-- BEGIN Supplied text --

Cholera is a bacterial disease usually spread through contaminated water. Cholera causes severe diarrhea and dehydration. Left untreated, cholera can be fatal within hours, even in previously healthy people.
Modern sewage and water treatment have virtually eliminated cholera in industrialized countries. But cholera still exists in Africa, Southeast Asia and Haiti. The risk of a cholera epidemic is highest when poverty, war or natural disasters force people to live in crowded conditions without adequate sanitation.
Most people exposed to the cholera bacterium (Vibrio cholerae) don't become ill and don't know they've been infected. But because they shed cholera bacteria in their stool for seven to 14 days, they can still infect others through contaminated water.

-- END Supplied text --
-- BEGIN Data lines --

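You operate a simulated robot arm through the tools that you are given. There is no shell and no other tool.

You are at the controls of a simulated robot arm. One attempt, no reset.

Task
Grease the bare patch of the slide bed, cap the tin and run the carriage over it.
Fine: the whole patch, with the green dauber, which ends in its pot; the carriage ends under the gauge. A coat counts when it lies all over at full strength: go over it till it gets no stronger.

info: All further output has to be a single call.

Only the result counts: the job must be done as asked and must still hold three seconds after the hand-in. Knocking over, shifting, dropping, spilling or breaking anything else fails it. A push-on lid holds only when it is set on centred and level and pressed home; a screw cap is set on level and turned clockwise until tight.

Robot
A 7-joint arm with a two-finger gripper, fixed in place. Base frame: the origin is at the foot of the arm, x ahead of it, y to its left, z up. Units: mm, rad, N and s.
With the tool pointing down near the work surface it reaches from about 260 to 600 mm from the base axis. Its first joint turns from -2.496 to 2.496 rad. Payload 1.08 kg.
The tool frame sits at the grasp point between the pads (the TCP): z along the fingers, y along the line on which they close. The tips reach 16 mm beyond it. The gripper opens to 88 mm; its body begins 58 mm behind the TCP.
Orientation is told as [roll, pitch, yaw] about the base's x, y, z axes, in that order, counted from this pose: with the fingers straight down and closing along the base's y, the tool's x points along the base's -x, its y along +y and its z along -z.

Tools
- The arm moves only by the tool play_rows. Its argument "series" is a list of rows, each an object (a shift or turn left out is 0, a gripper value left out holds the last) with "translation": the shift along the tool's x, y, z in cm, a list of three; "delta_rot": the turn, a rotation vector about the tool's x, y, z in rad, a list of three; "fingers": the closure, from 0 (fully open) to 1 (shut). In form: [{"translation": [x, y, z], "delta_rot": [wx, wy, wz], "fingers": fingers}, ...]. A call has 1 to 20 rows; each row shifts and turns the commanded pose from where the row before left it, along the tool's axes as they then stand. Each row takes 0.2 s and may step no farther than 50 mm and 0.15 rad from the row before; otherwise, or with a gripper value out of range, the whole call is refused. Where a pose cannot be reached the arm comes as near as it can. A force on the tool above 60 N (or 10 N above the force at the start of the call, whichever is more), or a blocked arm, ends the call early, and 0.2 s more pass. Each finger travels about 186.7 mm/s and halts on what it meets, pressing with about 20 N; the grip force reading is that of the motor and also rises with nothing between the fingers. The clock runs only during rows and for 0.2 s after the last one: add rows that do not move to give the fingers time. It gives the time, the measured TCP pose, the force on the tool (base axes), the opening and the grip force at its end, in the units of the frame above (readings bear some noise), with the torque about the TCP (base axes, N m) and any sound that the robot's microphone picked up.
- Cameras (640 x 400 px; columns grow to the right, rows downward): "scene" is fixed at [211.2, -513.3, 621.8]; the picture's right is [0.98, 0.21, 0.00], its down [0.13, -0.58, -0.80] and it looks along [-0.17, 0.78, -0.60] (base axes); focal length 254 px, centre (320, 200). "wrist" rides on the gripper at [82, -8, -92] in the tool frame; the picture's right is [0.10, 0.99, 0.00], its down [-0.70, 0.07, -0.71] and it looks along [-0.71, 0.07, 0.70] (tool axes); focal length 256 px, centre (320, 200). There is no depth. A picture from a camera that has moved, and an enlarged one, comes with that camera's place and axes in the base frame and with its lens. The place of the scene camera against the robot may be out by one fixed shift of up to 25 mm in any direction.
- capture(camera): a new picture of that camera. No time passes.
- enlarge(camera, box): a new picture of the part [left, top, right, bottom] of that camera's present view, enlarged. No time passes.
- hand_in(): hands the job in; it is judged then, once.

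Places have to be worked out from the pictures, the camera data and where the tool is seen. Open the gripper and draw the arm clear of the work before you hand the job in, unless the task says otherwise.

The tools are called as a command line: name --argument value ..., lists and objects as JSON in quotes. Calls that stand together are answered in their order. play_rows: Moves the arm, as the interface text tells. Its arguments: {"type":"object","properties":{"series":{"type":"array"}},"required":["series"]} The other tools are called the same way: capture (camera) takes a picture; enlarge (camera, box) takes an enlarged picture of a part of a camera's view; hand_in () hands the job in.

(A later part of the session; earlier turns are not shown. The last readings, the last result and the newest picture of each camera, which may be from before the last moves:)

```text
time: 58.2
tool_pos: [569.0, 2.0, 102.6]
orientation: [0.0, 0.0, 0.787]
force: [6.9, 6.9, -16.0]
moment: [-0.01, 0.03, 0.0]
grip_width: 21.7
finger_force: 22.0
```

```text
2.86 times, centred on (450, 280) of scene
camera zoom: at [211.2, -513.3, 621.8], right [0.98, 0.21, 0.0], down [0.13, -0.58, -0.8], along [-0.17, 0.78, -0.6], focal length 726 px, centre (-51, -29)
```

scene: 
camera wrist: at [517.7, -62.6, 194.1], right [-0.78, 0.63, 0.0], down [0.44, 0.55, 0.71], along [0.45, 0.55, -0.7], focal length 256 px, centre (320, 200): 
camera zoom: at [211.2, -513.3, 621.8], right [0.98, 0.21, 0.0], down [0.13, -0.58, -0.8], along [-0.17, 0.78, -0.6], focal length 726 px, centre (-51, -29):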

-- END Data lines --

Supply the part of the supplied text that comes after its last sentence.

■ Response to this exercise:
Most cases of cholera that cause symptoms cause mild or moderate diarrhea that's often hard to tell apart from diarrhea caused by other problems. Others develop more-serious signs and symptoms of cholera, usually within a few days of infection.
• Diarrhea: Cholera-related diarrhea comes on suddenly and can quickly cause dangerous fluid loss — as much as a quart (about 1 liter) an hour.
• Nausea and vomiting: Vomiting occurs especially in the early stages of cholera and can last for hours.
• Dehydration: Dehydration can develop within hours after cholera symptoms start and range from mild to severe. A loss of 10% or more of body weight indicates severe dehydration.